It has been 3 months since the ex girlfriend broke up with me due to a combination of losing feelings, wanting to experience life alone without me, her meeting new older rich friends that showed her the party life (we are both in our early 20s in college), and having feelings for someone else. If you guys want more info you can look up my older threads.

 

After a month of LC (trying to talk sense into her, convincing myself she just needs some time alone, blah blah blah), I finally gave up and went NC in order to heal for myself. Just a note for all the other people out there, NC works wonders if you let it. It allowed me to fully move on and experience life without her (we were together for 4 years and lived together for a year). During NC I was fully able to make new goals for myself and steer myself to a future without her. I was also even able to think clearly that I am so much better without her. Sure I might miss the good old times of hanging out before she became depressed and made new friends which she hid from me, but I know that I am able to fully have fun without her too.

 

Now during the time of LC, she asked numerous times to be friends which I rejected saying I'm not gonna be her emotional support while she dates others.
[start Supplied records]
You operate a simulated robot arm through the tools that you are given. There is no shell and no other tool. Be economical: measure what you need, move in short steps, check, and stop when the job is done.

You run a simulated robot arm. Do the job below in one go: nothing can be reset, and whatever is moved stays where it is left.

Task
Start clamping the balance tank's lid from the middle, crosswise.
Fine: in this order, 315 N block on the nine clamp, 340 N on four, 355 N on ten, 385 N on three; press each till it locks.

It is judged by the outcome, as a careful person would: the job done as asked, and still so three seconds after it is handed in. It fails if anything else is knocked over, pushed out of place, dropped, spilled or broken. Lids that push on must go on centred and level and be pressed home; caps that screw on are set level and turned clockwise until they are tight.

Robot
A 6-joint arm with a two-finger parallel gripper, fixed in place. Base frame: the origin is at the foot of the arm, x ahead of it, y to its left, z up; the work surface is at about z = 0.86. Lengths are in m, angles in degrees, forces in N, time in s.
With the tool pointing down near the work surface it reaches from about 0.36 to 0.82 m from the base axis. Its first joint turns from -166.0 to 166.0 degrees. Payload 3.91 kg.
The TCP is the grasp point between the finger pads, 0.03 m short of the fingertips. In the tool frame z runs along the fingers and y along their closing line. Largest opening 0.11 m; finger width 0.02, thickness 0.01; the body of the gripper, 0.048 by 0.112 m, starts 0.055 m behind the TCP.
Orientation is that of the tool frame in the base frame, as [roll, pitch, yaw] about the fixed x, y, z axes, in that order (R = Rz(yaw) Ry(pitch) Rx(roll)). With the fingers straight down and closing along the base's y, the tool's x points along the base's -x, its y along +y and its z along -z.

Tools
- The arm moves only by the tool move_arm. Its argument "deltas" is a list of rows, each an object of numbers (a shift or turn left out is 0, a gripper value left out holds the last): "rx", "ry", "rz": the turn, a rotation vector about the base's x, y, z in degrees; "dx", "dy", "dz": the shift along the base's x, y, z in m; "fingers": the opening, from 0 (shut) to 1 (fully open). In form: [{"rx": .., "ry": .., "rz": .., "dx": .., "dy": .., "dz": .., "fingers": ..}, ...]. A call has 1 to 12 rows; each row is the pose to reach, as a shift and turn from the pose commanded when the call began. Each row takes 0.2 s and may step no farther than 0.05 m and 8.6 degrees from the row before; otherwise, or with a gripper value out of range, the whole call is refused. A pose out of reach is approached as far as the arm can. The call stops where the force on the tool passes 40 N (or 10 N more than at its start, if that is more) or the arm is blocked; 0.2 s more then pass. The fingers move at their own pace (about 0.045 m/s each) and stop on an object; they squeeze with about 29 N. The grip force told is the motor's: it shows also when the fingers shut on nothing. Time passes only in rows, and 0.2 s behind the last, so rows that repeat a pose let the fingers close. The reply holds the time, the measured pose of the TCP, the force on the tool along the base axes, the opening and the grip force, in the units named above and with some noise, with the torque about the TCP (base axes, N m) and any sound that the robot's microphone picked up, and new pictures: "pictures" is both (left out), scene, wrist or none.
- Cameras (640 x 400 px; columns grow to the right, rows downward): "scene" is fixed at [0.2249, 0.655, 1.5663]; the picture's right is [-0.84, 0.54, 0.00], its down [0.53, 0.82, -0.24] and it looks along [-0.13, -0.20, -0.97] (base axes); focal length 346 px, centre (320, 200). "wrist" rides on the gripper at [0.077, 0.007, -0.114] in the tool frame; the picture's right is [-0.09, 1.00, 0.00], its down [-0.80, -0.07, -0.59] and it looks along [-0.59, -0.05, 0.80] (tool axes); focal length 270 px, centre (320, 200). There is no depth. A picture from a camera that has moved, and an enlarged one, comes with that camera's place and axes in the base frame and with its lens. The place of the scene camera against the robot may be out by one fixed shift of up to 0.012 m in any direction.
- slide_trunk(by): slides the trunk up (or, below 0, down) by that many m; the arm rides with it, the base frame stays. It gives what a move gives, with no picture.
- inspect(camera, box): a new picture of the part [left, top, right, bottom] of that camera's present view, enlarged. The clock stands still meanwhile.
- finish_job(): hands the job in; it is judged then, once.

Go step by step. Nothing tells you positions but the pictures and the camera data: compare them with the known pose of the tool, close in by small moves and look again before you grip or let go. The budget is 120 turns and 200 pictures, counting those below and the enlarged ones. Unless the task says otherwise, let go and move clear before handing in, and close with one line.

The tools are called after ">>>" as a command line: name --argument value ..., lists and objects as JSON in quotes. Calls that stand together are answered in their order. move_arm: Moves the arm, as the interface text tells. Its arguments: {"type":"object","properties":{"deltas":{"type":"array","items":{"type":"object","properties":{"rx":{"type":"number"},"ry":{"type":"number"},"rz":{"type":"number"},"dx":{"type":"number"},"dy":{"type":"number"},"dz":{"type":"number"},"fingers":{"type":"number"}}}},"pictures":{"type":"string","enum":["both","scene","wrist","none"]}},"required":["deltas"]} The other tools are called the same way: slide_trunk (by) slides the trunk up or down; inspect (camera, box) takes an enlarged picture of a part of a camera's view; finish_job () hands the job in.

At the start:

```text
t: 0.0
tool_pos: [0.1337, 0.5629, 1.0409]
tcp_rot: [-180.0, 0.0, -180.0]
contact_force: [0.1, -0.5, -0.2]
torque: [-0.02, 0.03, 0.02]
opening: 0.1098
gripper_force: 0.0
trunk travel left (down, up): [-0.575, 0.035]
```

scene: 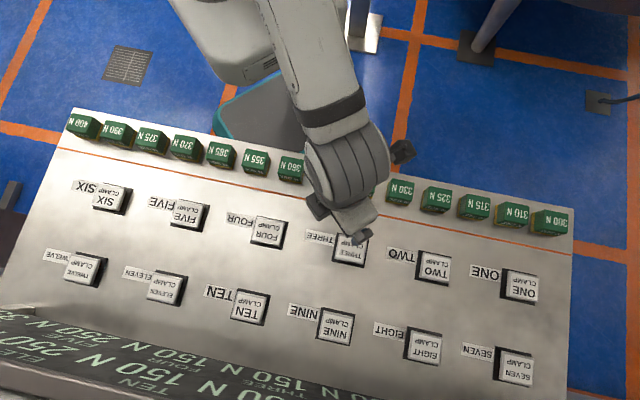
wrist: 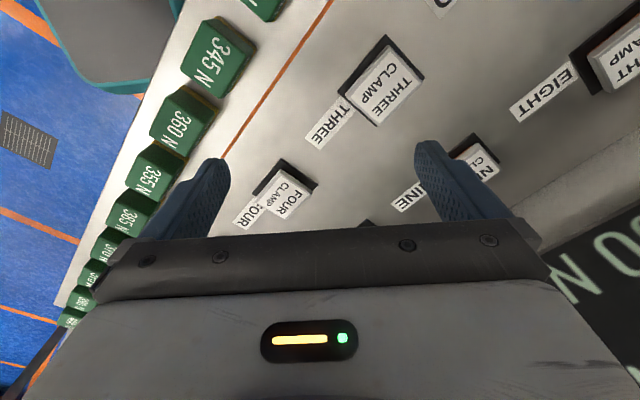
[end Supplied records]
She took this rather bad and blamed the breakup on me which was pretty ironic seeing how I was great to her and never treated her bad... a thread I posted a while ago talks about this. After this talk, I basically wished her well and told her we should go NC to move on.

 

Anyways after 2 months of NC, she sent me a text a couple of days ago asking to be friends with benefits. She says she has been dreaming about me and thinking of having sex with me. During this whole conversation she kept pushing the idea of friends but I kept telling her no since we both still have feelings and emotions attached. I told her that I doubt her current suitor(s) will like her still messing around with the ex, and that I respect her too much to want this. Her response was that she did not leave me for anyone and isn't in a relationship and that she does not mind if there are still emotions attached, who knows where it might lead to, but she just wants her "friend" back and whatever happens will happen.

 

At this stage I am beginning to see that she is starting to have second thoughts after seeing me move on. During the NC, I have finally thought it over and see that I can and will not take her back anytime soon. The only way our initial breakup problems can be solved will be 5 years from now when we are both more mature. Maybe then we might be able to reconcile if both of us are willing to start over. Although I still have a physical attraction to her and I do miss the great sex, I do not feel like I can lead her on knowing that I am not fully over her and will be not be a good friend and that I will have feelings of jealousy or that she might want something more again. I guess the thing I am most agitated about is the possibility that she is just using me to transition to her new guy.

 

Is FWB with an ex worth it just for the pleasure, or will it become something more complicated? Remember I know that we cant be together anytime soon and I know that she has changed into a new person I might not enjoy spending time with thus I will not be a good friend. If all she wants was sex I would be OK with it, but if she is looking for sex and emotional support I will not be so happy about this.

 

Some inputs, suggestions, or experiences of FWB situations with ex's will be greatly appreciated, thanks!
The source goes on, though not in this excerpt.